Keywords

hospital quality of care, information technology, inpatient quality indicators

 

Authors

  1. Menachemi, Nir
  2. Chukmaitov, Askar
  3. Saunders, Charles
  4. Brooks, Robert G.

Abstract

Background: Hospitals have been slow to adopt information technology (IT) largely because of a lack of generalizable evidence of the value associated with such adoption.

 

Purpose: To explore the relationship between IT adoption and quality of care in acute-care hospitals.

 

Methods: Primary data on hospital IT adoption were combined with secondary hospital discharge data.

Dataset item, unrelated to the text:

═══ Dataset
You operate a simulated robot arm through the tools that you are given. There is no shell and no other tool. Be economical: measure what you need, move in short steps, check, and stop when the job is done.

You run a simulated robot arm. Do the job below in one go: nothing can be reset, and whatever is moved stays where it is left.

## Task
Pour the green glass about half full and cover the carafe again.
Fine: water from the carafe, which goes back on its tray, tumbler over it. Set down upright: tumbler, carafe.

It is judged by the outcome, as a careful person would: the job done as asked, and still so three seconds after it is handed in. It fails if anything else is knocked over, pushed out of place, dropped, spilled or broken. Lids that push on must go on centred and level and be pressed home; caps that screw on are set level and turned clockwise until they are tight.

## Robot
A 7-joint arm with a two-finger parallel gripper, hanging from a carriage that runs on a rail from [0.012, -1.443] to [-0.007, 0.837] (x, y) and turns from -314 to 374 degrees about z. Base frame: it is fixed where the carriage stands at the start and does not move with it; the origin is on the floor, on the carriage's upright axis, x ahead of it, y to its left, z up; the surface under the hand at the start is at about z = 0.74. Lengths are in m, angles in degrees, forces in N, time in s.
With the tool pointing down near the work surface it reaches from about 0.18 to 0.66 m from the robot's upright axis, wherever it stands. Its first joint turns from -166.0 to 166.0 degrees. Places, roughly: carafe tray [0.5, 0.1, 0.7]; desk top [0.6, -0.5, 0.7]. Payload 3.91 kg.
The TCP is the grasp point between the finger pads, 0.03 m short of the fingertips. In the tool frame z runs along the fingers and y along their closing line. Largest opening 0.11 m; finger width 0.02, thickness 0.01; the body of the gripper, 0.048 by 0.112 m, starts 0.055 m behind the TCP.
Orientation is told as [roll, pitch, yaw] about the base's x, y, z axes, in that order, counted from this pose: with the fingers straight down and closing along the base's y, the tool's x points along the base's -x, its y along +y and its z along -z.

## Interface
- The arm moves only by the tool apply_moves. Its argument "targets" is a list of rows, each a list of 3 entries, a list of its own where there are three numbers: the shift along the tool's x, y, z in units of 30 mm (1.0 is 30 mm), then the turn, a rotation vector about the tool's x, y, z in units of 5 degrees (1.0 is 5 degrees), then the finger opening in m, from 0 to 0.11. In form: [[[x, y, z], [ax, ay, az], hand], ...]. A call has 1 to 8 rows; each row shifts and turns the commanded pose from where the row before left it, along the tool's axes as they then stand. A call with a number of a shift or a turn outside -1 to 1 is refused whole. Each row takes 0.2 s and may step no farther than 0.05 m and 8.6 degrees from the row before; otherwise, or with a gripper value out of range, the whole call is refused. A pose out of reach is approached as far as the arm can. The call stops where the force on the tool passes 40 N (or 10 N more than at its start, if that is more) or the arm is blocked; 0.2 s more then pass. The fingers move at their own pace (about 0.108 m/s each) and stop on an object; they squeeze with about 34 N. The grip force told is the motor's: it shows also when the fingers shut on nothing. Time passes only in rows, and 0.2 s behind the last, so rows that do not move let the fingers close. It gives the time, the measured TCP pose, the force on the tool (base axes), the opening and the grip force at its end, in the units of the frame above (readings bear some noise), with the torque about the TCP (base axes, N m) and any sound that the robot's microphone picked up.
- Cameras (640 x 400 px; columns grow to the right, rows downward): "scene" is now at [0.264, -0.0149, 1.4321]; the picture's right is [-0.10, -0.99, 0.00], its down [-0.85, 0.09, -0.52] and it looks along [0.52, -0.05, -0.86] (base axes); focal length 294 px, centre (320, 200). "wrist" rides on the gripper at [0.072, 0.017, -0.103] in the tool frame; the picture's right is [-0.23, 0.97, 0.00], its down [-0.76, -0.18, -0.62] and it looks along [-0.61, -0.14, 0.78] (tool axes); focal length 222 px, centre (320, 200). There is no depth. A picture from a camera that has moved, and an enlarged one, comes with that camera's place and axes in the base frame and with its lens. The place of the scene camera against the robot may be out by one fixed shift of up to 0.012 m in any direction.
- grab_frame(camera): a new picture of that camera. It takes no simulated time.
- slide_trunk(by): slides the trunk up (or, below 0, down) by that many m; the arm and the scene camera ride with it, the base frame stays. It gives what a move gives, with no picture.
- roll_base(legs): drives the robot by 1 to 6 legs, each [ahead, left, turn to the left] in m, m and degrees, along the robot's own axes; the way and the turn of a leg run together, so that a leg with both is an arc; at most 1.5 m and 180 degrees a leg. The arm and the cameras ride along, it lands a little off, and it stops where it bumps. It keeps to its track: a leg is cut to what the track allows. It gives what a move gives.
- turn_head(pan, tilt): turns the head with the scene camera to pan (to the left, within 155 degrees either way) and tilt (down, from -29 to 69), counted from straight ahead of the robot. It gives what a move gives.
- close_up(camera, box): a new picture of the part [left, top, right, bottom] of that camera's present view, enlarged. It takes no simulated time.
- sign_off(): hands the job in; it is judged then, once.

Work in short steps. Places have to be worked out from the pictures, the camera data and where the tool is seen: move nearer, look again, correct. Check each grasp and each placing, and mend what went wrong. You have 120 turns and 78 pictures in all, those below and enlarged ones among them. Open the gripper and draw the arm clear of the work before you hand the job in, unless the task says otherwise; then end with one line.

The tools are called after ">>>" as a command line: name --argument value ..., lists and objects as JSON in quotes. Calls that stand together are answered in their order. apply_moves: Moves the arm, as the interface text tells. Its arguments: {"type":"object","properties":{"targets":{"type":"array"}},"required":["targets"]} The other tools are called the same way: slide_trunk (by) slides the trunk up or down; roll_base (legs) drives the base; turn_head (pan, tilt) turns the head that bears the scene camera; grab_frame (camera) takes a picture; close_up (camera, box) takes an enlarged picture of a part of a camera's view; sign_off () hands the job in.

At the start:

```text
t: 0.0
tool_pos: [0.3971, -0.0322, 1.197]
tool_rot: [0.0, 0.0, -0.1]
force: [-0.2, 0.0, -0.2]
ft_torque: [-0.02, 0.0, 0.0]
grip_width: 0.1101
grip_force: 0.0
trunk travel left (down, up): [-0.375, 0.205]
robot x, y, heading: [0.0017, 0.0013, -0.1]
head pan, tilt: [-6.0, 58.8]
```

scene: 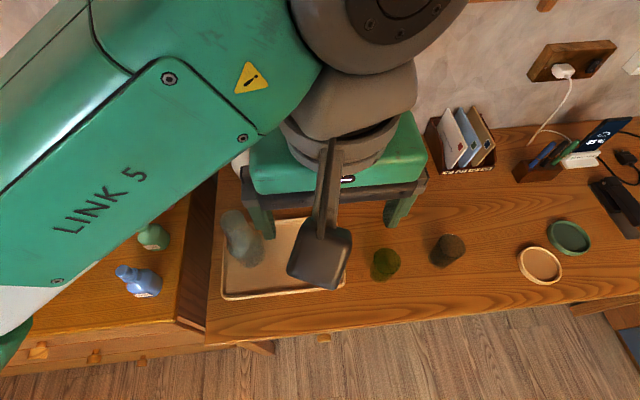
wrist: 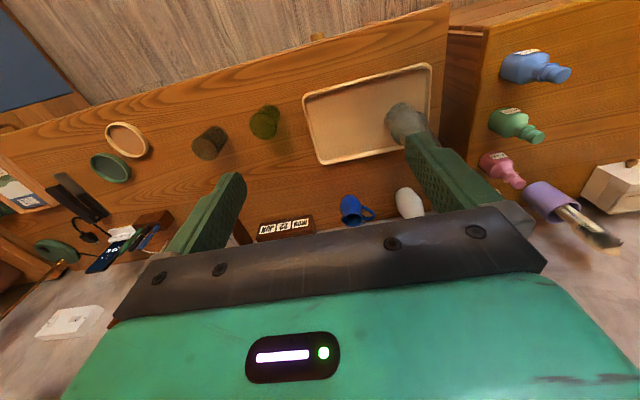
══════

Regression analyses were used to examine the relationship between various measures of IT adoption and several quality indicators after controlling for confounders. Adoption of IT was measured using a previously validated method that considers clinical, administrative, and strategic IT capabilities of acute-care hospitals. Quality measures included the Inpatient Quality Indicators developed by the Agency for Healthcare Research and Quality.

 

Results: Data from 98 hospitals were available for analyses. Hospitals adopted an average of 11.3 (45.2%) clinical IT applications, 15.7 (74.8%) administrative IT applications, and 5 (50%) strategic IT applications. In multivariate regression analyses, hospitals that adopted a greater number of IT applications were significantly more likely to have desirable quality outcomes on seven Inpatient Quality Indicator measures, including risk-adjusted mortality from percutaneous transluminal coronary angioplasty, gastrointestinal hemorrhage, and acute myocardial infarction. An increase in clinical IT applications was also inversely correlated with utilization of incidental appendectomy, and an increase in the adoption of strategic IT applications was inversely correlated with risk-adjusted mortality from craniotomy and laparoscopic cholecystectomy.

 

Practice Implications: Hospital adoption of IT is associated with desirable quality outcomes across hospitals in Florida. These findings will assist hospital leaders interested in understanding better the effect of costly IT adoption on quality of care in their institutions.